--- Do this ---
Return exactly and only these lines: the first of the listing through the one containing "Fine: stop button".

--- Supplied information ---
>>>
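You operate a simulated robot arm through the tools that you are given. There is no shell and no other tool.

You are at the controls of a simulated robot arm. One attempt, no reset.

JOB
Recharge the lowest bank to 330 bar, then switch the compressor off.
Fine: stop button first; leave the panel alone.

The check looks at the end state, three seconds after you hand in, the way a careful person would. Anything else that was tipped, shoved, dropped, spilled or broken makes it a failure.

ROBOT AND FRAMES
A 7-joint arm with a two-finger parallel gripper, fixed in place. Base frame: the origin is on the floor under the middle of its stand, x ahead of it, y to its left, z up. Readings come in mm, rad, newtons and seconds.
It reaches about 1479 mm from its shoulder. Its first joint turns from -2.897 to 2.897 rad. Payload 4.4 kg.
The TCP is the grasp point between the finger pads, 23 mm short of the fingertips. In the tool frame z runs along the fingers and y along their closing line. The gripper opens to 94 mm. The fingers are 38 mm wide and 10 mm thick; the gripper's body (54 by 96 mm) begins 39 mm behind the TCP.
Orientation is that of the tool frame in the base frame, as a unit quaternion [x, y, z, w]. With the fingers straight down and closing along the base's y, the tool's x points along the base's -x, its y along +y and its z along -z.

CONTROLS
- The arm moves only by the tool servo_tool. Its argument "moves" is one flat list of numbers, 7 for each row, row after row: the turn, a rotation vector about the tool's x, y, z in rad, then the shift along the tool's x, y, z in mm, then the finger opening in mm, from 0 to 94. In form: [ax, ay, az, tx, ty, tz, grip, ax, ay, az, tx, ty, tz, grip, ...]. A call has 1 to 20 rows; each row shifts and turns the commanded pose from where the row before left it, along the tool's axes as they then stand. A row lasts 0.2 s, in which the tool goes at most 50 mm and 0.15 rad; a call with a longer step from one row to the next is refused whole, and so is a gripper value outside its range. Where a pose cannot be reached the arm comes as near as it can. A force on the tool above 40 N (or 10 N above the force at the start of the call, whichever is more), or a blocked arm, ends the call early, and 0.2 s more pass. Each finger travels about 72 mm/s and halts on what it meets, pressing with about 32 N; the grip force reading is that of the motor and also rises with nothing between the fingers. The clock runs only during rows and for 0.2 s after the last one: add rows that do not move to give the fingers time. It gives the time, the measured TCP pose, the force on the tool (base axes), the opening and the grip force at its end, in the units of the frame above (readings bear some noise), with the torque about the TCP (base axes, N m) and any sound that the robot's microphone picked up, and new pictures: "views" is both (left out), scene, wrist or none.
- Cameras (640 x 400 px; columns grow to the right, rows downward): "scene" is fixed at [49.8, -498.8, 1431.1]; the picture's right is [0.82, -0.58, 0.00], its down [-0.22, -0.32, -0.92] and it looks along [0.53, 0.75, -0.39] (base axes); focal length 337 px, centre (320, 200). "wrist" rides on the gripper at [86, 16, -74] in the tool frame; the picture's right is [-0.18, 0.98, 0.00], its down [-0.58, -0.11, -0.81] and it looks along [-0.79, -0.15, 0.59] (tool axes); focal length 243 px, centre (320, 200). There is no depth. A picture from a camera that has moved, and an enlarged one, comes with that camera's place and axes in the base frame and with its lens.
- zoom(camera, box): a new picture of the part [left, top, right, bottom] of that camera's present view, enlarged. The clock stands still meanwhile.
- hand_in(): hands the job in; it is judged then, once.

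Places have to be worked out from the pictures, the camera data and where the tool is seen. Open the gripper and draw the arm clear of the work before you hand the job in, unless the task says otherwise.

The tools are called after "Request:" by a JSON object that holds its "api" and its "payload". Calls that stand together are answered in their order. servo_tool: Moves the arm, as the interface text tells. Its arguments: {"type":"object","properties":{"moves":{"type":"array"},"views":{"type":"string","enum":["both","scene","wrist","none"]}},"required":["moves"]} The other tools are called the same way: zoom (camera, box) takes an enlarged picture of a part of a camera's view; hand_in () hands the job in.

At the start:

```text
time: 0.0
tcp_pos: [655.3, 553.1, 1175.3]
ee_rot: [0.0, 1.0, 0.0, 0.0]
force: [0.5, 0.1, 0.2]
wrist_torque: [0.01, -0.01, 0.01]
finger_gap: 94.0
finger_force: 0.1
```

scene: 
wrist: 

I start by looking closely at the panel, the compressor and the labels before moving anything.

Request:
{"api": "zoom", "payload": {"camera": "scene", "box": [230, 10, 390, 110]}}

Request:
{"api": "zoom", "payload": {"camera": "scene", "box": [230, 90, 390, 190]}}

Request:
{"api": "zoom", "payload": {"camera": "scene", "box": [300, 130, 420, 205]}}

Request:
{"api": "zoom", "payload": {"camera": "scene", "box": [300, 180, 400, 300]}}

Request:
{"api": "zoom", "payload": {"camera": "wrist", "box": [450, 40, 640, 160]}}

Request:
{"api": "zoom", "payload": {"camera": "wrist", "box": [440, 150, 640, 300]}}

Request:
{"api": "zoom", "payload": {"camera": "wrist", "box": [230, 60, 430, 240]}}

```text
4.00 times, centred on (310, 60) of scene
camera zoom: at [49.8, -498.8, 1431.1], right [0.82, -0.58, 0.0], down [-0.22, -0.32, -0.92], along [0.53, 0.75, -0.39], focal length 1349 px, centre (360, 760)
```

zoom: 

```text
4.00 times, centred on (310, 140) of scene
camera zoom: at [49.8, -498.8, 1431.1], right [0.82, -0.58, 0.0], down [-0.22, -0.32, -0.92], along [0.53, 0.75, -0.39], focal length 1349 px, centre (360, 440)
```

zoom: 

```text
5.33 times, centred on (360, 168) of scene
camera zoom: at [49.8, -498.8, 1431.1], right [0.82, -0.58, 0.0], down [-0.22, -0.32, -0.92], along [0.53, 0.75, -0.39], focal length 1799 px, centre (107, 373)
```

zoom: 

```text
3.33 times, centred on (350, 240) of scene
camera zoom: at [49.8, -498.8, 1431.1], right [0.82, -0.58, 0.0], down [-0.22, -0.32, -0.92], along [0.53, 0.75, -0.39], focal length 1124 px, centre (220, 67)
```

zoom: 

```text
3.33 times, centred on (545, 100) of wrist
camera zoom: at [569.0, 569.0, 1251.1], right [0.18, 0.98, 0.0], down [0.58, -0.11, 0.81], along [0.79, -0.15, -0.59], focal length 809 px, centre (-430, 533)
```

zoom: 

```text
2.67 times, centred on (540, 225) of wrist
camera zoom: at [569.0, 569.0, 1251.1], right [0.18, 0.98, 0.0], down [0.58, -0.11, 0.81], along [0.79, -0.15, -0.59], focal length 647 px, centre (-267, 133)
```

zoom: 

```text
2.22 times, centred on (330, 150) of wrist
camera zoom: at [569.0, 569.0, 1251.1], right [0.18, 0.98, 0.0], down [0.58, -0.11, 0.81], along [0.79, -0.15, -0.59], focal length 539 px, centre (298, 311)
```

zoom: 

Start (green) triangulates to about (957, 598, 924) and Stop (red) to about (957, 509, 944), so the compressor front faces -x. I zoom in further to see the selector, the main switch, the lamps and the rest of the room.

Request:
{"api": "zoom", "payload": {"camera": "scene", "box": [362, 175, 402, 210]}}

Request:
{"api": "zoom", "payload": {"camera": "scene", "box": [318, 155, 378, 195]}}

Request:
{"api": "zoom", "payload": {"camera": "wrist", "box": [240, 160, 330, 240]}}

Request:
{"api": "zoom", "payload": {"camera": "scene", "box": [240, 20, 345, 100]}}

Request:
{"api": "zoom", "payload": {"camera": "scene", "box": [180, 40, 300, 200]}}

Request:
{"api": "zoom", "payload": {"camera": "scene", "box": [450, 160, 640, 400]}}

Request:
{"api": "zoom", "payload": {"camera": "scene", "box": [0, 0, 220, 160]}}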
<<<
--- Solution for this exercise ---
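You operate a simulated robot arm through the tools that you are given. There is no shell and no other tool.

You are at the controls of a simulated robot arm. One attempt, no reset.

JOB
Recharge the lowest bank to 330 bar, then switch the compressor off.
Fine: stop button first; leave the panel alone.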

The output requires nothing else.